With prices still high, inflation proving stubborn, and household budgets under intense strain, all eyes are now on the government’s first full economic plan — set to be unveiled on November 26
Chancellor Rachel Reeves has just 84 days to deliver a Budget that tackles what is fast becoming Prime Minister Keir Starmer’s greatest political challenge: the UK’s soaring cost of living.
With prices still high, inflation proving stubborn, and household budgets under intense strain, all eyes are now on the government’s first full economic plan — set to be unveiled on November 26.
Announcing the date, Reeves confirmed that the Office for Budget Responsibility (OBR) has been instructed to begin its 10-week forecasting process — a move that starts the countdown toward what is expected to be a tax-raising, reform-focused fiscal statement, reported BBC.
The backdrop is stark. Inflation remains persistently above the Bank of England’s 2% target, while interest rates have pushed up borrowing costs for both households and the government.
According to BBC, economists have warned that Reeves must find a way to either raise taxes or cut spending to meet her self-imposed fiscal rules. Meanwhile, long-term government borrowing costs have surged to their highest levels since 1998, eating into the already slim £10bn financial buffer she inherited.

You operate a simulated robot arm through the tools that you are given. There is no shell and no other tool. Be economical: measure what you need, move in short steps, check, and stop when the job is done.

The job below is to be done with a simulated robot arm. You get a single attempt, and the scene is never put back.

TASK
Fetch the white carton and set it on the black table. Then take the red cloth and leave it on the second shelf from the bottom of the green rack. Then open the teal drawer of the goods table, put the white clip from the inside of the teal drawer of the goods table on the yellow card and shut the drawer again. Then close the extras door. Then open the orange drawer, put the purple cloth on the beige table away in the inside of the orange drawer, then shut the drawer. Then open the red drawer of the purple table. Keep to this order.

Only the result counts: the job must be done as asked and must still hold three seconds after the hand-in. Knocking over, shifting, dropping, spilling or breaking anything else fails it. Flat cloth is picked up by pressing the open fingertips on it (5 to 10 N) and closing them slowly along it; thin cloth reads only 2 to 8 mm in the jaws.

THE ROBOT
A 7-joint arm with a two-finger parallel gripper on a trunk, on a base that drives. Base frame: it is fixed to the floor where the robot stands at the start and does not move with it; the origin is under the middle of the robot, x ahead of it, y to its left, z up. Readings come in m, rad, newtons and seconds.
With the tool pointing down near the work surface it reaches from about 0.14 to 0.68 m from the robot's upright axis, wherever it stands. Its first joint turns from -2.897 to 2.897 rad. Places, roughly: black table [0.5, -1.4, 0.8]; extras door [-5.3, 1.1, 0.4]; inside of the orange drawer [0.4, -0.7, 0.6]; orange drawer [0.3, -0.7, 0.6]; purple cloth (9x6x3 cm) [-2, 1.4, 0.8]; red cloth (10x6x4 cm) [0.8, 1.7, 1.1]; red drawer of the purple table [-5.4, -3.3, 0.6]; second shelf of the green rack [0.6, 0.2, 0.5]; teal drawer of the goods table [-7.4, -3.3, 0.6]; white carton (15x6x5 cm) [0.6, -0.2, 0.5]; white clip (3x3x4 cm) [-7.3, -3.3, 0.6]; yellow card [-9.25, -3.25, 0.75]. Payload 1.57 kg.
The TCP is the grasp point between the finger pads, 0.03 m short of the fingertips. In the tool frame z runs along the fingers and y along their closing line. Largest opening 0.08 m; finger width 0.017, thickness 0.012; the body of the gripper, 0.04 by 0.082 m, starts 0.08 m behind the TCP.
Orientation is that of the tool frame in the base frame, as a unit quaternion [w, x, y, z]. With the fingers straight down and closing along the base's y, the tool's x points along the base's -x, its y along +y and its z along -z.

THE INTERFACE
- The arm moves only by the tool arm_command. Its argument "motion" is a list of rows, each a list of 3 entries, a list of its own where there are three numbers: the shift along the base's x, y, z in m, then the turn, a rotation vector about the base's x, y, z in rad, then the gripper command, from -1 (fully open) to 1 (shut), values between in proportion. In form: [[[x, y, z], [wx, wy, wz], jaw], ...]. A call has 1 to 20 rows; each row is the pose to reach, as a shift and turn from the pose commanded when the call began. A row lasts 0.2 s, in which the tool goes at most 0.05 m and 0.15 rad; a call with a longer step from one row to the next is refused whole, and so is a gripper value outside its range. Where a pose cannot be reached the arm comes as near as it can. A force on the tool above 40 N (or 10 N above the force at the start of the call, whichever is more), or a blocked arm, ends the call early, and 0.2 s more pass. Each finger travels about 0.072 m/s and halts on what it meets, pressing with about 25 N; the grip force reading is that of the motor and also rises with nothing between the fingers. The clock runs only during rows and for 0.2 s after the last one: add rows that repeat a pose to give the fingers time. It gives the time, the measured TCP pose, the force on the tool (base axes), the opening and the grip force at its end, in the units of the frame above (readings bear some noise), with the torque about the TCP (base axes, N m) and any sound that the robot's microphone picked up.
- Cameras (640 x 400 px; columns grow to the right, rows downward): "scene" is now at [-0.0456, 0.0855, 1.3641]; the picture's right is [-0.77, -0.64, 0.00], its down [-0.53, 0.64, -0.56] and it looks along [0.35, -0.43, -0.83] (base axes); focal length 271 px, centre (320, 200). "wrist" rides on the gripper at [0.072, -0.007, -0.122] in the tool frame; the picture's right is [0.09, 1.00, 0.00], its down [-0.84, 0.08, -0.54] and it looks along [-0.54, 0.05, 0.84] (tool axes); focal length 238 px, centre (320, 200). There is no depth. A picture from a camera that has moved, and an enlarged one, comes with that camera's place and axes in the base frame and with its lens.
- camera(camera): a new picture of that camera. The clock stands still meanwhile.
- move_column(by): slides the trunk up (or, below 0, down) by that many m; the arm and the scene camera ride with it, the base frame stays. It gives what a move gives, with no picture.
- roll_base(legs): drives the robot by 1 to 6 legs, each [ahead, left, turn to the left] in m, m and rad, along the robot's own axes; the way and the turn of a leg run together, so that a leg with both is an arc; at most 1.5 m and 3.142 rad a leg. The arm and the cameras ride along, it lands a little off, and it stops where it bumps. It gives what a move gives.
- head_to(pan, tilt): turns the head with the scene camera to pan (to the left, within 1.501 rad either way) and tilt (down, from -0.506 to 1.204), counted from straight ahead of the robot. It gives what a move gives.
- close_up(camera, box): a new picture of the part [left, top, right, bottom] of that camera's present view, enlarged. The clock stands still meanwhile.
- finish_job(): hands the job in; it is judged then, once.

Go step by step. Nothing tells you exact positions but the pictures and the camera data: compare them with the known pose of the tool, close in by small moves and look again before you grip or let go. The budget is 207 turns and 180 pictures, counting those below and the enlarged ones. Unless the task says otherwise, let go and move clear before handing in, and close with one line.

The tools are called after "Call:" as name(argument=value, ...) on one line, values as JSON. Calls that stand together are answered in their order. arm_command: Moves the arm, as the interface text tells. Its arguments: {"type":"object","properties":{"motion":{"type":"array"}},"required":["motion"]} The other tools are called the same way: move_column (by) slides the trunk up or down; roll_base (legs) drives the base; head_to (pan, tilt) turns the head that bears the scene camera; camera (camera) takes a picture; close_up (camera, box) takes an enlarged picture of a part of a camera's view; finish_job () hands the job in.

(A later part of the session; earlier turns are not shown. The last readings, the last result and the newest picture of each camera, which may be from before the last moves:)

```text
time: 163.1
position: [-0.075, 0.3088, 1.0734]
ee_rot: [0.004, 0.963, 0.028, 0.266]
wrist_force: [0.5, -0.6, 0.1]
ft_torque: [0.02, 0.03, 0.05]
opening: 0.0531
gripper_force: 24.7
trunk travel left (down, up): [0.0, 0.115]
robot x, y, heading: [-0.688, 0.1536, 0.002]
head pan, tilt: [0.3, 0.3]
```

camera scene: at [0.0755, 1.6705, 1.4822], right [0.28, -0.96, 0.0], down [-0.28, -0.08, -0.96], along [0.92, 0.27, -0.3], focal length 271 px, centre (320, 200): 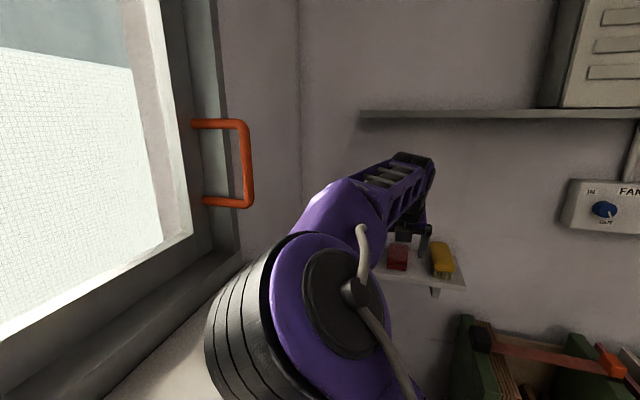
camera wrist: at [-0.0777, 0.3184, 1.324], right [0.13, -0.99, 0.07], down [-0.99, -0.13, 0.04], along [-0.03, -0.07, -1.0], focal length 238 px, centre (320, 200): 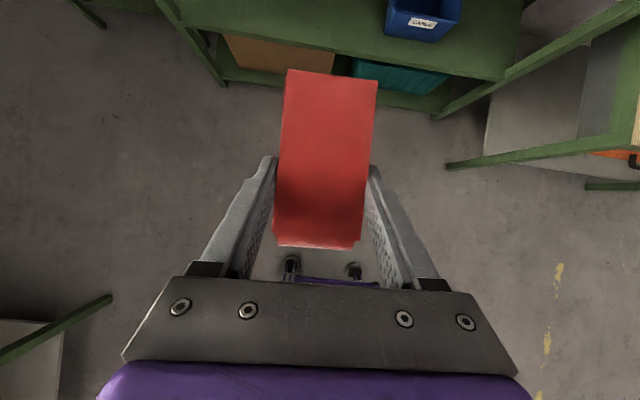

Reeves acknowledged the gravity of the situation. “Do I accept that we need to do more to turn the economy around so that working people have the tools and the training and the opportunities to fulfil their potential? Absolutely we do,” BBC quoted her as saying.
She insisted that the upcoming Budget would focus on “investment and reform”, with a view to ensuring that working people across the country are “better off.”
However, the chancellor also faces a tight political bind. Labour has pledged not to raise income tax, National Insurance or VAT — effectively limiting her options for generating new revenue. Last year, her decision to raise employer National Insurance contributions triggered backlash from key sectors like hospitality and small business groups.
Now, speculation is mounting over where Reeves will turn next — with potential measures including a windfall tax on bank profits, reforms to property taxation, or an overhaul of the outdated council tax system.
Her challenge is not just financial — it’s also reputational. Financial markets, rattled in recent weeks by uncertainty around Labour’s economic plans, will closely scrutinise the OBR’s assessment. A misstep could undermine the very stability Labour has promised to restore.
The political opposition is already sharpening its attack. Speaking during Prime Minister’s Questions, Conservative leader Kemi Badenoch accused Starmer of failing to control spending, claiming the recent spike in borrowing costs was a direct result of Labour’s “bad choices.”
“Markets can see that he is too weak to control spending,” she said.
Starmer hit back, blaming the Conservatives for “blowing up the finances” during their time in government, adding:
“You don’t give the arsonists the keys to rebuild the house.”